**SET EXERCISE**
Return the extract unchanged, from "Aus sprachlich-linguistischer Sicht" to its end.

* begin SOURCE DATA *

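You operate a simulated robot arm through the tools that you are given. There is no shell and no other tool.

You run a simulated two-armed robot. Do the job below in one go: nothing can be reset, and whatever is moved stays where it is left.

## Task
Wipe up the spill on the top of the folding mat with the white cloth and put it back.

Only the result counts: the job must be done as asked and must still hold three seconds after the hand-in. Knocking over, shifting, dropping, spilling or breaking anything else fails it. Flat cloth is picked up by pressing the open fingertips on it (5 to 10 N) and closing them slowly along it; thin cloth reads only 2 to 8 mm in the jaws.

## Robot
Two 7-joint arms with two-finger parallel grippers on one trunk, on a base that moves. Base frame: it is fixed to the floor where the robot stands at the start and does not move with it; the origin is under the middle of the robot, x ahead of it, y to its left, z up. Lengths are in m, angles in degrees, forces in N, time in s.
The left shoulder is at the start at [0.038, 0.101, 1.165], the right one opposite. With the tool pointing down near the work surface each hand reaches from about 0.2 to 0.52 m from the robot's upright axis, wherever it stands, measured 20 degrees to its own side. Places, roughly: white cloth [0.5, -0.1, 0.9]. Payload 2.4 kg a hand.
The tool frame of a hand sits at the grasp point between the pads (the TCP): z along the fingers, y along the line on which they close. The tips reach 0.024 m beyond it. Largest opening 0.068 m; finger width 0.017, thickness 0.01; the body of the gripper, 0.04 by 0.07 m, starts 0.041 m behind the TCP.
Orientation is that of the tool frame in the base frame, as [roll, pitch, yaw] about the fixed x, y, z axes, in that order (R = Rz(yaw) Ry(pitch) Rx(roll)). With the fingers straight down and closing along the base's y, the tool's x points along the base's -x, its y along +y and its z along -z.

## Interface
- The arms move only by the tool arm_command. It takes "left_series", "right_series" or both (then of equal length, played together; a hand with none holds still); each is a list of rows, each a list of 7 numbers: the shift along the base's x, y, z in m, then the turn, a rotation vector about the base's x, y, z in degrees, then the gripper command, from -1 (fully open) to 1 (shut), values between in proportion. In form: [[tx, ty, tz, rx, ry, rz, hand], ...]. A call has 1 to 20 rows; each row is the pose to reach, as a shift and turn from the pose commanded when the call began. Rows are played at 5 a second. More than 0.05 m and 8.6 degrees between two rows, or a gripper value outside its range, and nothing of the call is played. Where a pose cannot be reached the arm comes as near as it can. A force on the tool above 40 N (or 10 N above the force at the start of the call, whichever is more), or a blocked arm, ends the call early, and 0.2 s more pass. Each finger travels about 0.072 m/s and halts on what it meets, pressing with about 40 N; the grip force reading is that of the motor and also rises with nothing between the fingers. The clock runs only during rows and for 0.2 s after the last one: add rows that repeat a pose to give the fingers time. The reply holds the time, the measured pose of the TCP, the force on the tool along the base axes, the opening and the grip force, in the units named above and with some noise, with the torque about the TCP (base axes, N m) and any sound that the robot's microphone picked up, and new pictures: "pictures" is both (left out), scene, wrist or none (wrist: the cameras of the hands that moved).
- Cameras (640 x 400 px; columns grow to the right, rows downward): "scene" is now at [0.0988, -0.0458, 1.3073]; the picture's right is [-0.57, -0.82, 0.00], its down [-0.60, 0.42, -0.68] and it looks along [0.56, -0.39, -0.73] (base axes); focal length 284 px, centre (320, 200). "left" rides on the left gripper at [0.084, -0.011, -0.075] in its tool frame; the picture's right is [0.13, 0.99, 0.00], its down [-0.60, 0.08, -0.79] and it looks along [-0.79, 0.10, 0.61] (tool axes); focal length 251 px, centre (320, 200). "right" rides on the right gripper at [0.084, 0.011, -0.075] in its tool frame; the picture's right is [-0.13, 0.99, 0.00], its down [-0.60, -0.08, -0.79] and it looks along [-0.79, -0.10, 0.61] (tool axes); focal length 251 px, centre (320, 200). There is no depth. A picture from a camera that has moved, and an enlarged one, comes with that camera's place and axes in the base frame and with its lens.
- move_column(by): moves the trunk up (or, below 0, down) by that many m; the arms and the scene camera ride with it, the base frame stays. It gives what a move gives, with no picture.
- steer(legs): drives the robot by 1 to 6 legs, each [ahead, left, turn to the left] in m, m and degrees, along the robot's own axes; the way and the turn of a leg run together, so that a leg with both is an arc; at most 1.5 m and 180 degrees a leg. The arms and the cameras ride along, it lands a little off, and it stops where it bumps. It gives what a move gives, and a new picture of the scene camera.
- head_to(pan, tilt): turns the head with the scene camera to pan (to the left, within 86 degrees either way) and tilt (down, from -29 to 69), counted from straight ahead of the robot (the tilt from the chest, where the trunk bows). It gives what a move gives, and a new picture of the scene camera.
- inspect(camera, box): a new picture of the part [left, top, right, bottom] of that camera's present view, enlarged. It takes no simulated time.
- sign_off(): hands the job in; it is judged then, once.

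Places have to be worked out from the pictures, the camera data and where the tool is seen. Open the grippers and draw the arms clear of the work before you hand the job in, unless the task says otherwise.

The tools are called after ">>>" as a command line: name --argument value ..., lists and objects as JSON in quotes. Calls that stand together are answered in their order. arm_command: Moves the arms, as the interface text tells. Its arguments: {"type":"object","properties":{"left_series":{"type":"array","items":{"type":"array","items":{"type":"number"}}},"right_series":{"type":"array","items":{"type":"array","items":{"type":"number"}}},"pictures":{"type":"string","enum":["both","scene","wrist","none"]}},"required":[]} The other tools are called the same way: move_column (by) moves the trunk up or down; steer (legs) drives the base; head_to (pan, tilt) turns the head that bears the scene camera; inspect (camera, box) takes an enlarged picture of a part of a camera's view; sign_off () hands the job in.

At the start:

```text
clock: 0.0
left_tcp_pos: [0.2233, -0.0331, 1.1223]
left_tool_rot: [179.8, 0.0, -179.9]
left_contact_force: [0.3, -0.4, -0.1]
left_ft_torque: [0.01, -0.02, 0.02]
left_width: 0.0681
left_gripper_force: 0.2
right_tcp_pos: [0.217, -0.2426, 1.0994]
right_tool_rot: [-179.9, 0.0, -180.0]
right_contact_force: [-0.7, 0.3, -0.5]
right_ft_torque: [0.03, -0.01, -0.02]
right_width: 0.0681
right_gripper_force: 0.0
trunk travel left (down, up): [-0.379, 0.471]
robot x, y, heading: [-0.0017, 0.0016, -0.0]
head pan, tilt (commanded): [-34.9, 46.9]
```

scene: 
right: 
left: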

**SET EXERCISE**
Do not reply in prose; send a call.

* end SOURCE DATA *
* begin EXTRACT *

Aus sprachlich-linguistischer Sicht dient ein Bezugsrahmen der Lokalisierung eines Objekts, wobei es sprachlich verschiedene Möglichkeiten gibt: Lokalisierung eines Objekts in einem absoluten (z. B. Objekt und Himmelsrichtung), relativen (Beobachter, Objekt und anderes Bezugsobjekt) oder intrinsischen Bezugssystem (Bezug auf das Objekt selbst).

Handlungstheorie

Der amerikanische Soziologe Talcott Parsons schlug 1951 in seinem Buch The Structure of social action vor, die vielen Aspekte des Handelns in drei Bezugssystemen (frame of reference) zu ordnen.[4]

„Thus conceived, a social system is only one of three aspects of the structuring of a completely concrete system of social action. The other two are the personality systems of the individual actors and the cultural system which is built into their action. Each of the three must be considered to be an independent focus of the organization of the elements of the action system in the sense that no one of them is theoretically reducible to terms of one or a combination of the other two. Each is indispensible to the other two in the sense that without personalities and culture there would be no social system and so on around the roster of logical possibilities. But this interdependence and interpenetration is a very different matter from reducibility, which would mean that the important properties and processes of one class of systems could be theoretically derived from our theoretical knowledge of one or both of the other two. The action frame of reference is common to all three and this fact makes certain ‘transformations’ between them possible. But on the level of theory here attempted they do not constitute a single system. However this might turn out to be on some other theoretical level.“

Die markante und viel zitierte Gegenüberstellung der drei Bezugssysteme Persönlichkeit, Soziales System und Kultur hat eine ordnungsstiftende und zugleich eine heuristische Funktion hohen Grades. Diese Bezugssysteme sind eigenständig, sie sind nicht aufeinander reduzierbar.

* end EXTRACT *

**CORRECT ANSWER**
Aus sprachlich-linguistischer Sicht dient ein Bezugsrahmen der Lokalisierung eines Objekts, wobei es sprachlich verschiedene Möglichkeiten gibt: Lokalisierung eines Objekts in einem absoluten (z. B. Objekt und Himmelsrichtung), relativen (Beobachter, Objekt und anderes Bezugsobjekt) oder intrinsischen Bezugssystem (Bezug auf das Objekt selbst).

Handlungstheorie

Der amerikanische Soziologe Talcott Parsons schlug 1951 in seinem Buch The Structure of social action vor, die vielen Aspekte des Handelns in drei Bezugssystemen (frame of reference) zu ordnen.[4]

„Thus conceived, a social system is only one of three aspects of the structuring of a completely concrete system of social action. The other two are the personality systems of the individual actors and the cultural system which is built into their action. Each of the three must be considered to be an independent focus of the organization of the elements of the action system in the sense that no one of them is theoretically reducible to terms of one or a combination of the other two. Each is indispensible to the other two in the sense that without personalities and culture there would be no social system and so on around the roster of logical possibilities. But this interdependence and interpenetration is a very different matter from reducibility, which would mean that the important properties and processes of one class of systems could be theoretically derived from our theoretical knowledge of one or both of the other two. The action frame of reference is common to all three and this fact makes certain ‘transformations’ between them possible. But on the level of theory here attempted they do not constitute a single system. However this might turn out to be on some other theoretical level.“

Die markante und viel zitierte Gegenüberstellung der drei Bezugssysteme Persönlichkeit, Soziales System und Kultur hat eine ordnungsstiftende und zugleich eine heuristische Funktion hohen Grades. Diese Bezugssysteme sind eigenständig, sie sind nicht aufeinander reduzierbar.